» **SUPPLIED MATERIAL**:

===

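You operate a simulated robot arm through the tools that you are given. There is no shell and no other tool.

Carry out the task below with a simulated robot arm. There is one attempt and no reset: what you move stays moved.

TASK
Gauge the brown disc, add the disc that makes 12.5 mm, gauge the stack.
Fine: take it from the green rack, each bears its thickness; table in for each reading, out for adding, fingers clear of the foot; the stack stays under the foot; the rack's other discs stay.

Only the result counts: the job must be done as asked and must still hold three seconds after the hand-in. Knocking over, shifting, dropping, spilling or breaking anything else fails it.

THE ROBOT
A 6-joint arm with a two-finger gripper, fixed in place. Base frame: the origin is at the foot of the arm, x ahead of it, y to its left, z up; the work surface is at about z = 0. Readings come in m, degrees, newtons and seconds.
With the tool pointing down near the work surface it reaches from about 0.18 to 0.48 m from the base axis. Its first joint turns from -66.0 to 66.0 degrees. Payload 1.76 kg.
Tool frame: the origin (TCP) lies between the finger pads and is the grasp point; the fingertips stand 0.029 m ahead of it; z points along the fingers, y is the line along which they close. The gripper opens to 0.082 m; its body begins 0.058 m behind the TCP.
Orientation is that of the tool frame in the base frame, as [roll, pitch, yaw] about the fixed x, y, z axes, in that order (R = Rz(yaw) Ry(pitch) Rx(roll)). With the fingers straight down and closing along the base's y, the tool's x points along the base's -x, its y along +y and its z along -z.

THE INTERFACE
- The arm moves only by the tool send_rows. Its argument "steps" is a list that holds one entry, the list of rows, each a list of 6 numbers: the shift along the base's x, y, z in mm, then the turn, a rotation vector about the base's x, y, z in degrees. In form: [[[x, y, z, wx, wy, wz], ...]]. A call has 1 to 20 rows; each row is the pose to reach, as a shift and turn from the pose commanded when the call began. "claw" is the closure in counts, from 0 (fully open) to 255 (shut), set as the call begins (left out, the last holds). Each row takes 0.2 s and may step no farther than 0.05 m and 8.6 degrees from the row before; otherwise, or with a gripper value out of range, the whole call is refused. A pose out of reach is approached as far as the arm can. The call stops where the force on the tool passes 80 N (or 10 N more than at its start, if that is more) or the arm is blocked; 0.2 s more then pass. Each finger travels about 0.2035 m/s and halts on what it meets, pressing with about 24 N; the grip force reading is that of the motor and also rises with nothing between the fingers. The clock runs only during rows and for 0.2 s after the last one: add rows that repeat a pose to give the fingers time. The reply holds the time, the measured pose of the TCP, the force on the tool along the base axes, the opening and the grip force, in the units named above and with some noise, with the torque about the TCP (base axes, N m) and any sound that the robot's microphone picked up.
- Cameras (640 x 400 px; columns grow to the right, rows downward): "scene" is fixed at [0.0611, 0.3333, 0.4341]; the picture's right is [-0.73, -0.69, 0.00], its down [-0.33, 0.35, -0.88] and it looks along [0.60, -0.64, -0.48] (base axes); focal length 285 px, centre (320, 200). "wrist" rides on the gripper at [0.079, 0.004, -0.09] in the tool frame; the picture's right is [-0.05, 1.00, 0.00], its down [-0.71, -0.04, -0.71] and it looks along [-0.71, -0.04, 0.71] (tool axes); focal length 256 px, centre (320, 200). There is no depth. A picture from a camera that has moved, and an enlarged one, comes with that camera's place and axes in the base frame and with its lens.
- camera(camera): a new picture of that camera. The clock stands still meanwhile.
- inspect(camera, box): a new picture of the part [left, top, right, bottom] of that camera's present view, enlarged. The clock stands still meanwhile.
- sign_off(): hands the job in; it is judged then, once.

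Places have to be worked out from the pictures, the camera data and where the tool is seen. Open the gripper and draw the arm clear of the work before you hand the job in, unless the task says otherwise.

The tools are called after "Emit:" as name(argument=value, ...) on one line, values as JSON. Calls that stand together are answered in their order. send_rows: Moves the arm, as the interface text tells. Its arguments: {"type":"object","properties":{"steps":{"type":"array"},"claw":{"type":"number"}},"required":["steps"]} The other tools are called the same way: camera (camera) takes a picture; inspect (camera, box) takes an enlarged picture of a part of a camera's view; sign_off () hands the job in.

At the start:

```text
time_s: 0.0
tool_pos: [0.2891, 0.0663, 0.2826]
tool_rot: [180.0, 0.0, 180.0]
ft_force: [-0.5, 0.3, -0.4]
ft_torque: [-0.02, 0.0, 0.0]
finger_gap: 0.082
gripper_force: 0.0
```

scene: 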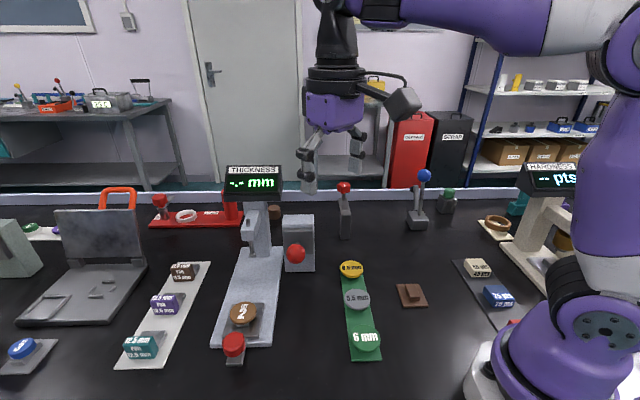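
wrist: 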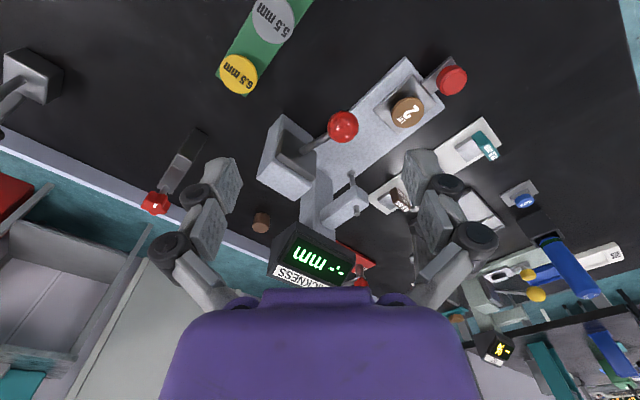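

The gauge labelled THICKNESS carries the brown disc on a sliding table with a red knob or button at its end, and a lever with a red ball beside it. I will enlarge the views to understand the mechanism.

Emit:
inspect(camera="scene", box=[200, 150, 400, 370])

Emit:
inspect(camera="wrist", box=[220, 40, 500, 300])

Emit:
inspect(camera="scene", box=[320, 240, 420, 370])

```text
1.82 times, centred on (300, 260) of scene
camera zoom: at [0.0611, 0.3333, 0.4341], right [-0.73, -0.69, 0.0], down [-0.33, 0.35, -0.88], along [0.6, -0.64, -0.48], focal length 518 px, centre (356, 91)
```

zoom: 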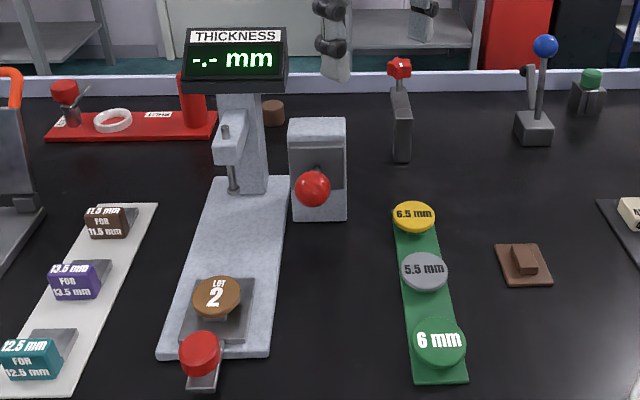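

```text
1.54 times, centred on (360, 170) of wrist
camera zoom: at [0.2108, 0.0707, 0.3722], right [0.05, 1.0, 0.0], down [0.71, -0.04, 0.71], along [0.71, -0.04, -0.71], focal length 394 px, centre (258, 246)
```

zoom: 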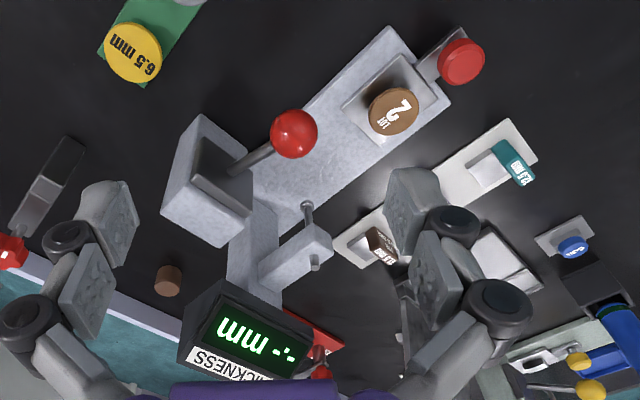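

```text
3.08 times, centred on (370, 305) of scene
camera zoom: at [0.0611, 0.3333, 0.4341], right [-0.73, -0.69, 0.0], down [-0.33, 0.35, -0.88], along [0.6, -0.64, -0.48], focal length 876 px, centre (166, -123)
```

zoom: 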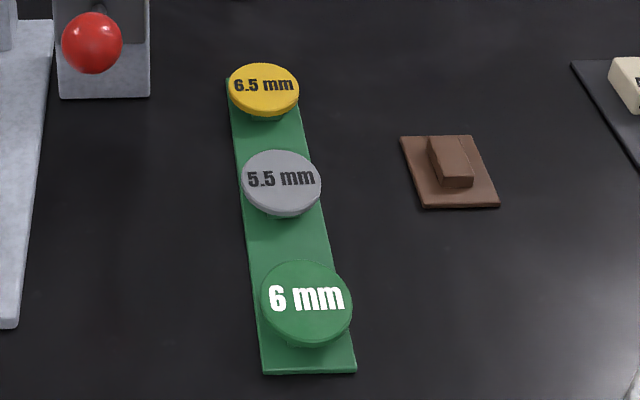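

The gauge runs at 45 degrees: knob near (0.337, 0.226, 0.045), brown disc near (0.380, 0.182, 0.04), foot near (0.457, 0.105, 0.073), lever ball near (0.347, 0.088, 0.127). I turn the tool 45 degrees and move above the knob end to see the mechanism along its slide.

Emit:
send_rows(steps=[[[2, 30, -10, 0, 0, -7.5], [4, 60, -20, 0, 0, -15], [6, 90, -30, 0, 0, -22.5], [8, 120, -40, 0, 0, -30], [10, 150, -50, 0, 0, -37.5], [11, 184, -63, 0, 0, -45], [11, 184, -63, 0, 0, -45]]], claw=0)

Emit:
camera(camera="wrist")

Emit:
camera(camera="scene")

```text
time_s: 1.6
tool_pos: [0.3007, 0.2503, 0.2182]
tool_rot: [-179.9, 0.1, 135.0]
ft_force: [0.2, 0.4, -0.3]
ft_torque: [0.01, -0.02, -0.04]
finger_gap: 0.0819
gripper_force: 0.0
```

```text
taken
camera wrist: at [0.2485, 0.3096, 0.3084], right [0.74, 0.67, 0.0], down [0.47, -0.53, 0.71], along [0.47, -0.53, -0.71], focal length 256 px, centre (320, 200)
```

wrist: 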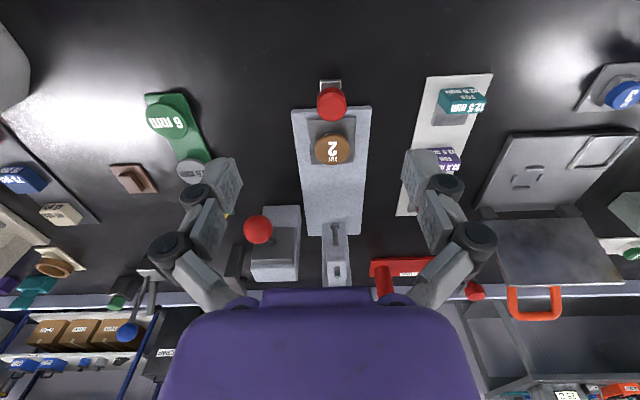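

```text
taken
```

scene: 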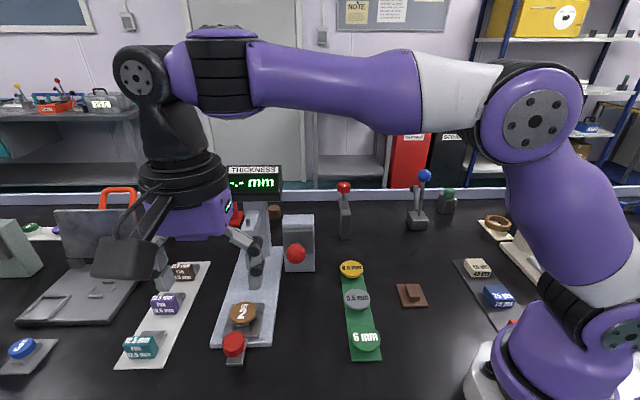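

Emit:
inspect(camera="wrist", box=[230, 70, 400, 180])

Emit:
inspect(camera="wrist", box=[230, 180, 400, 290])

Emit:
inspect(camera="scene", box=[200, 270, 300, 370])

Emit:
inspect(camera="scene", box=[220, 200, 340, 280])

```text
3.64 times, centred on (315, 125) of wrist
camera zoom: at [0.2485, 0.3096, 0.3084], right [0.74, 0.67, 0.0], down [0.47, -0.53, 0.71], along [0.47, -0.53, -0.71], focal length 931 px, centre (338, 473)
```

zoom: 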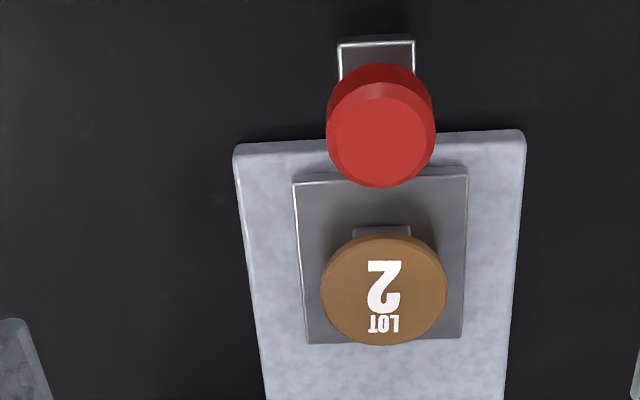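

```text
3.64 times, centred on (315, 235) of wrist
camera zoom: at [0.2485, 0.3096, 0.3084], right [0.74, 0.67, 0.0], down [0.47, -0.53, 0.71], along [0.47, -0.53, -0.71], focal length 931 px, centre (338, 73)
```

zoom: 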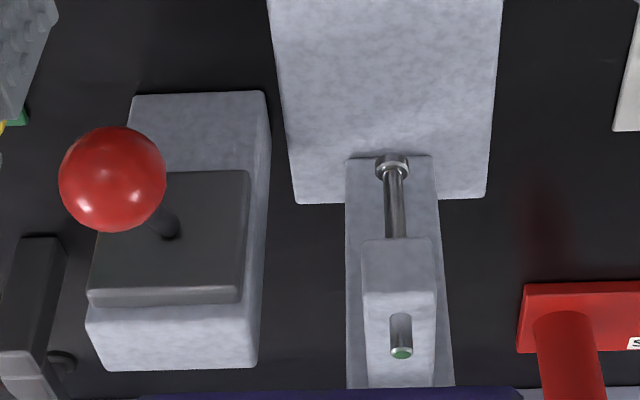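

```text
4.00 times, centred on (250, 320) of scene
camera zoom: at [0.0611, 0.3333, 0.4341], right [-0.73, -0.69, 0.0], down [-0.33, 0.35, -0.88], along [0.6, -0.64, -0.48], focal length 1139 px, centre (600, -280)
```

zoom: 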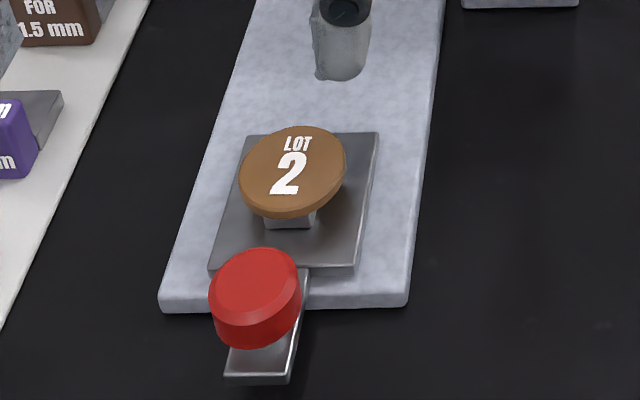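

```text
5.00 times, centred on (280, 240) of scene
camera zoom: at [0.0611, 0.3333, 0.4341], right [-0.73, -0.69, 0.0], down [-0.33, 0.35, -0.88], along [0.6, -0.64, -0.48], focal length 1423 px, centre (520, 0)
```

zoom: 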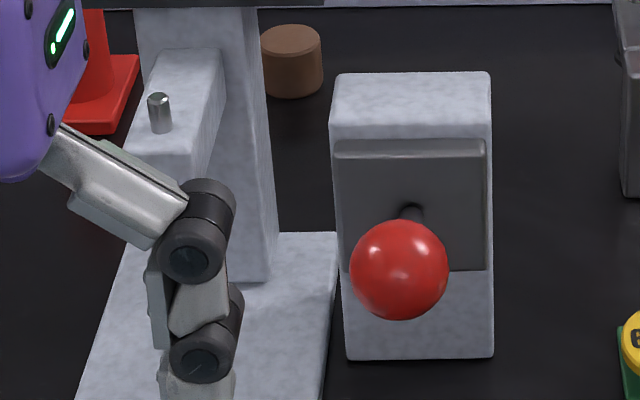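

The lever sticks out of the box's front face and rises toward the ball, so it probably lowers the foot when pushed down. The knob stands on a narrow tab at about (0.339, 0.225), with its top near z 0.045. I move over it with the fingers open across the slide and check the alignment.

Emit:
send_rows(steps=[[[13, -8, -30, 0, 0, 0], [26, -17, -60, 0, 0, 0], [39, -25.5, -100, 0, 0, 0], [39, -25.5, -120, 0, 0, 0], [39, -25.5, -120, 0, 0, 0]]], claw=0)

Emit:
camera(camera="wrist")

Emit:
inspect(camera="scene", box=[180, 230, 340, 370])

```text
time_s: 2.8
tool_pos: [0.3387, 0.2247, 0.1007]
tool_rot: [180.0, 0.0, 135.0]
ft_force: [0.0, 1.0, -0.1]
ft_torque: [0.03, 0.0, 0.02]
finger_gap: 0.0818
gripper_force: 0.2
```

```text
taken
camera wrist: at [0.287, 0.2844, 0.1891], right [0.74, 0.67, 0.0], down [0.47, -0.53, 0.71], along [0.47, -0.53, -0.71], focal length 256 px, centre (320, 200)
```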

===

» **WRITTEN EXERCISE**:
Lines that include the word "order" are to be extracted from the data above.

» **REPLY TO THE TASK**:
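Orientation is that of the tool frame in the base frame, as [roll, pitch, yaw] about the fixed x, y, z axes, in that order (R = Rz(yaw) Ry(pitch) Rx(roll)). With the fingers straight down and closing along the base's y, the tool's x points along the base's -x, its y along +y and its z along -z.
The tools are called after "Emit:" as name(argument=value, ...) on one line, values as JSON. Calls that stand together are answered in their order. send_rows: Moves the arm, as the interface text tells. Its arguments: {"type":"object","properties":{"steps":{"type":"array"},"claw":{"type":"number"}},"required":["steps"]} The other tools are called the same way: camera (camera) takes a picture; inspect (camera, box) takes an enlarged picture of a part of a camera's view; sign_off () hands the job in.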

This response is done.